= SOURCE MATERIAL =
■ ■ ■ ■

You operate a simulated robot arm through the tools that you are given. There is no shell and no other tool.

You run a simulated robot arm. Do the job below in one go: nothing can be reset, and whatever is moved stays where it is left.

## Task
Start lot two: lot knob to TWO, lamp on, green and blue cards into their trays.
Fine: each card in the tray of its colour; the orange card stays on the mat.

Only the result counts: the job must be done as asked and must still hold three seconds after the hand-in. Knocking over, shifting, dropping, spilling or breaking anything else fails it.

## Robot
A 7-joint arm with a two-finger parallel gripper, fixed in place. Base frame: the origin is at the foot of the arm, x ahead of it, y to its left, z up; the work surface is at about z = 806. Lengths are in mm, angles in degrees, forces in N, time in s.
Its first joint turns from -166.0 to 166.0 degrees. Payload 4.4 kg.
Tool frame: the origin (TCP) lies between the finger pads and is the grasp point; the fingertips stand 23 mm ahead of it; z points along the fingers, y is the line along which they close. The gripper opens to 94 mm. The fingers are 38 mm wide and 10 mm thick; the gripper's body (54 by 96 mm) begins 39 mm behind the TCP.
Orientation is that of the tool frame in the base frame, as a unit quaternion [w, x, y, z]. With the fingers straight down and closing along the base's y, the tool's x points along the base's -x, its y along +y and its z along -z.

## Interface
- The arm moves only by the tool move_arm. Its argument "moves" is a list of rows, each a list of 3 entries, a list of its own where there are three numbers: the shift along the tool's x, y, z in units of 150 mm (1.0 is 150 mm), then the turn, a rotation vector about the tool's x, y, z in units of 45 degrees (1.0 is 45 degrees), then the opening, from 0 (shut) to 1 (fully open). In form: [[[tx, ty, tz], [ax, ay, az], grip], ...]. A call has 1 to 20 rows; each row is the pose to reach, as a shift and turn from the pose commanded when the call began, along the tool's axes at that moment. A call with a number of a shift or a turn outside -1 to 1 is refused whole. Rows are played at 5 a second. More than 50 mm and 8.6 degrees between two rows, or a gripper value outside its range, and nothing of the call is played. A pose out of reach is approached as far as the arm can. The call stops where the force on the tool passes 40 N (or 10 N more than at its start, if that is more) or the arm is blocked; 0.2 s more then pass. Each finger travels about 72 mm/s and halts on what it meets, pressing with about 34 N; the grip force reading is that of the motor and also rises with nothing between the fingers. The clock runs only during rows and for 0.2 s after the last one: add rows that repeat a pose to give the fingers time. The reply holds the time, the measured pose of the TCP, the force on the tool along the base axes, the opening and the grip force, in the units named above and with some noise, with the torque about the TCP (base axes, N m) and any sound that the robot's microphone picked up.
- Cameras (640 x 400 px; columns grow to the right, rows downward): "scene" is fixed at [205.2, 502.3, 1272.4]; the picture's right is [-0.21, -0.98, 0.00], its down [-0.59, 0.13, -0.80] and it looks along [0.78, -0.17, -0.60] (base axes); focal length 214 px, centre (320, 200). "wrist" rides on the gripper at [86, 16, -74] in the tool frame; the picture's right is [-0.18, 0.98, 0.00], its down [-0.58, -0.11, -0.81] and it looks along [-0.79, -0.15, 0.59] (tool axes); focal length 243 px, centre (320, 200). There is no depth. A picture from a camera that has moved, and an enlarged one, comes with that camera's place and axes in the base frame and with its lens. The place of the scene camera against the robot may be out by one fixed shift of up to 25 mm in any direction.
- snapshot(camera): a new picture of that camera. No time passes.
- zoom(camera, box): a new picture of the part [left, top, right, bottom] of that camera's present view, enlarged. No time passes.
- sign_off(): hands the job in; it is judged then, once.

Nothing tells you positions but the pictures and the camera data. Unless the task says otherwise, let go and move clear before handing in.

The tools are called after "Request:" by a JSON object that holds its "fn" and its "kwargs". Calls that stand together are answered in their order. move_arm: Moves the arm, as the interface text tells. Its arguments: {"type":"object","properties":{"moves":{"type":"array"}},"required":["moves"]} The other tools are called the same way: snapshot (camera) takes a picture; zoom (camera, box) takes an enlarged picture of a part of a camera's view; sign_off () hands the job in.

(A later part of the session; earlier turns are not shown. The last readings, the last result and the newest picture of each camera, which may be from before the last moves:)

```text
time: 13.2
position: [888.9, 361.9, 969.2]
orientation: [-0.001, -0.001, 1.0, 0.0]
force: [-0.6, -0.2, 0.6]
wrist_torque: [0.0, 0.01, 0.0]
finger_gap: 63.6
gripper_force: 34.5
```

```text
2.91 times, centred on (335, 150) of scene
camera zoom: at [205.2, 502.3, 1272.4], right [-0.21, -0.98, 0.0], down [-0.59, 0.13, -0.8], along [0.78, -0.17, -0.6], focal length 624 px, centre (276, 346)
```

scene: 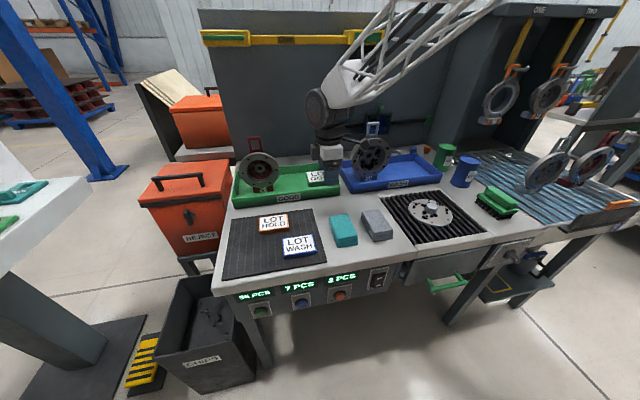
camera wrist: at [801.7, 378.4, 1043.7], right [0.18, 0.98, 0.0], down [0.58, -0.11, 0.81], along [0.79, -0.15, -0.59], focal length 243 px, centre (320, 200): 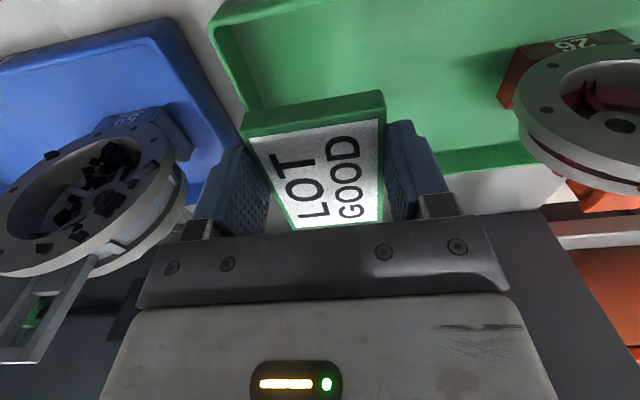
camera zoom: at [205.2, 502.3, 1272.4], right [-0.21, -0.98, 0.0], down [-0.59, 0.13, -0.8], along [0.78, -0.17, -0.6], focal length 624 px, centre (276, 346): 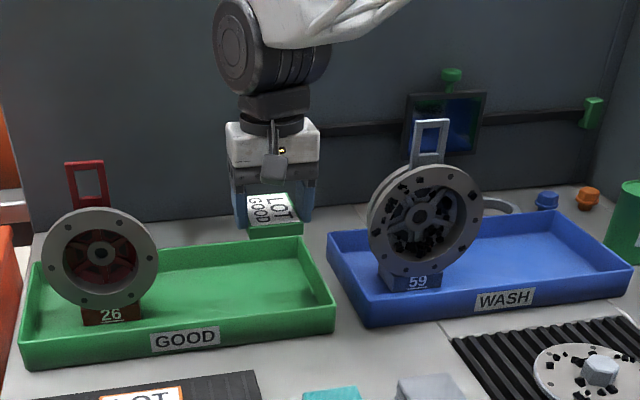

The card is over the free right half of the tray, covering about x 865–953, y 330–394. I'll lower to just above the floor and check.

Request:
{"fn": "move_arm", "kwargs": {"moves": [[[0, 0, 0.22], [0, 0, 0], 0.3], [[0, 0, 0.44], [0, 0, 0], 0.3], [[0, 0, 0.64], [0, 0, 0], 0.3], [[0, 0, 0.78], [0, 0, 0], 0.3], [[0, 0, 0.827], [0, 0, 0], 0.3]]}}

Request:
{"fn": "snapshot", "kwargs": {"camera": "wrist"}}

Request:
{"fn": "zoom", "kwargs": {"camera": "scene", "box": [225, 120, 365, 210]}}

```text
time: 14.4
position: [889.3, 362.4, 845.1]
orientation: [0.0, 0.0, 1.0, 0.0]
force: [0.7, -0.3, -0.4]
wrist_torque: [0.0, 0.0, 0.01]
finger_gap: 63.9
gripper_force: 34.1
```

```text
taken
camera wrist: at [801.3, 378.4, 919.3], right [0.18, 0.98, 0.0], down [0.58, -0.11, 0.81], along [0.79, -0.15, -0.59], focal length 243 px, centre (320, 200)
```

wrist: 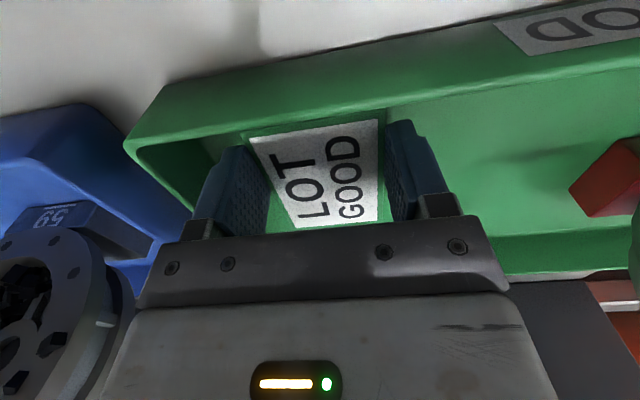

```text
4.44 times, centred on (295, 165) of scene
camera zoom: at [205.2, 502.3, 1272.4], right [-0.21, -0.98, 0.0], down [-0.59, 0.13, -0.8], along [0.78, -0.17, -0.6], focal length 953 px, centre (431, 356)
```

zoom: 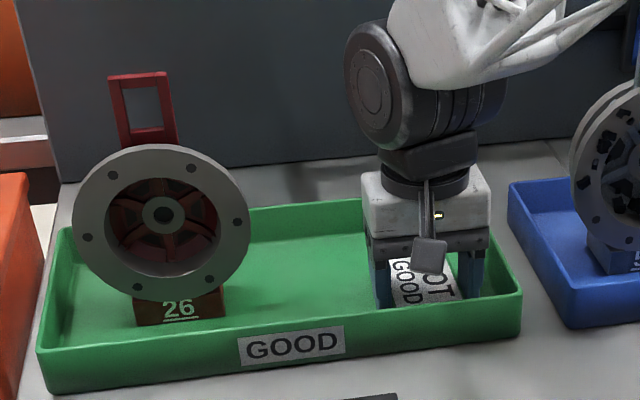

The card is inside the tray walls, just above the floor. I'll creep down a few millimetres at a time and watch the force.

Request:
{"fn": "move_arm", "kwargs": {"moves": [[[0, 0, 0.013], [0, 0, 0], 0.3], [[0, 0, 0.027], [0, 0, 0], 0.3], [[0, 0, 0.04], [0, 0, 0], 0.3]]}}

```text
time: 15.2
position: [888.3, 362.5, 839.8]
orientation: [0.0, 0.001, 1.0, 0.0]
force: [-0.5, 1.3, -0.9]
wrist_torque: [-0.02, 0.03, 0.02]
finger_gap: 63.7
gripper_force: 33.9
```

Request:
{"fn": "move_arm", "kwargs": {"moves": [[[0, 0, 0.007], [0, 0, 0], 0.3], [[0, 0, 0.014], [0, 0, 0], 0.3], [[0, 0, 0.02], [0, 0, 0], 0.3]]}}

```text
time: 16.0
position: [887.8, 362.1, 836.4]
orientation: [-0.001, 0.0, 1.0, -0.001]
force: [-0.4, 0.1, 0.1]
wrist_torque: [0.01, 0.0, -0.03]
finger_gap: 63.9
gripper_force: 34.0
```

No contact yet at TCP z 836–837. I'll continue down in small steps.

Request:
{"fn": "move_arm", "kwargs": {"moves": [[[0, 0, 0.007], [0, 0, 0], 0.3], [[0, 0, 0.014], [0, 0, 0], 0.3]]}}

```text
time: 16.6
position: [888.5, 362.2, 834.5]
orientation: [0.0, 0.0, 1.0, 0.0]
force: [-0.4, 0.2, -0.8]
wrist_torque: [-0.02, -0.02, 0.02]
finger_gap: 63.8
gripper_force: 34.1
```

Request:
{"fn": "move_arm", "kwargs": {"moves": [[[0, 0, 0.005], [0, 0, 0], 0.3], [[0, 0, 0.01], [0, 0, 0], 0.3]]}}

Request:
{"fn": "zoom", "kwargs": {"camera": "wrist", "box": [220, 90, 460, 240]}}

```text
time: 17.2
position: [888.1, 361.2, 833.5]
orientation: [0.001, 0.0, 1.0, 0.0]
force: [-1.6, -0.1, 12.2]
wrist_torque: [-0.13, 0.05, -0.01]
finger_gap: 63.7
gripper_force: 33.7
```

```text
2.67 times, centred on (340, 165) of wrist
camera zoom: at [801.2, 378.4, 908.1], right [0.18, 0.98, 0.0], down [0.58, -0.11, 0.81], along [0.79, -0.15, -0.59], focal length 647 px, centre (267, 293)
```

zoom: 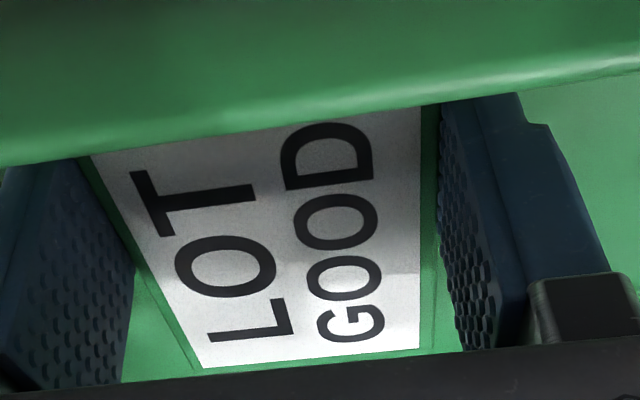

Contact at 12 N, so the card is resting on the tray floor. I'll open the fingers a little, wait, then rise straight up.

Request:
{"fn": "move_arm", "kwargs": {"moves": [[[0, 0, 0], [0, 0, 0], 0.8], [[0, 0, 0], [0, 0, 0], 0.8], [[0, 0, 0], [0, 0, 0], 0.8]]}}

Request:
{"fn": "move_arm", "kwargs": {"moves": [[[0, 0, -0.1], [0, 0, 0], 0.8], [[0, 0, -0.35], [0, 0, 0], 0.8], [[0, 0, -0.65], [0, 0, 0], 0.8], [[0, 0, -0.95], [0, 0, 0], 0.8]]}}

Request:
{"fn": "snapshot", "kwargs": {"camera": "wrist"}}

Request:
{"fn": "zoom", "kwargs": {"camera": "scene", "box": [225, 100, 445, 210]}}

■ ■ ■ ■

= SHORT EXERCISE =
Copy all lines above containing the string "place".

= WRITTEN RESPONSE =
A 7-joint arm with a two-finger parallel gripper, fixed in place. Base frame: the origin is at the foot of the arm, x ahead of it, y to its left, z up; the work surface is at about z = 806. Lengths are in mm, angles in degrees, forces in N, time in s.
- Cameras (640 x 400 px; columns grow to the right, rows downward): "scene" is fixed at [205.2, 502.3, 1272.4]; the picture's right is [-0.21, -0.98, 0.00], its down [-0.59, 0.13, -0.80] and it looks along [0.78, -0.17, -0.60] (base axes); focal length 214 px, centre (320, 200). "wrist" rides on the gripper at [86, 16, -74] in the tool frame; the picture's right is [-0.18, 0.98, 0.00], its down [-0.58, -0.11, -0.81] and it looks along [-0.79, -0.15, 0.59] (tool axes); focal length 243 px, centre (320, 200). There is no depth. A picture from a camera that has moved, and an enlarged one, comes with that camera's place and axes in the base frame and with its lens. The place of the scene camera against the robot may be out by one fixed shift of up to 25 mm in any direction.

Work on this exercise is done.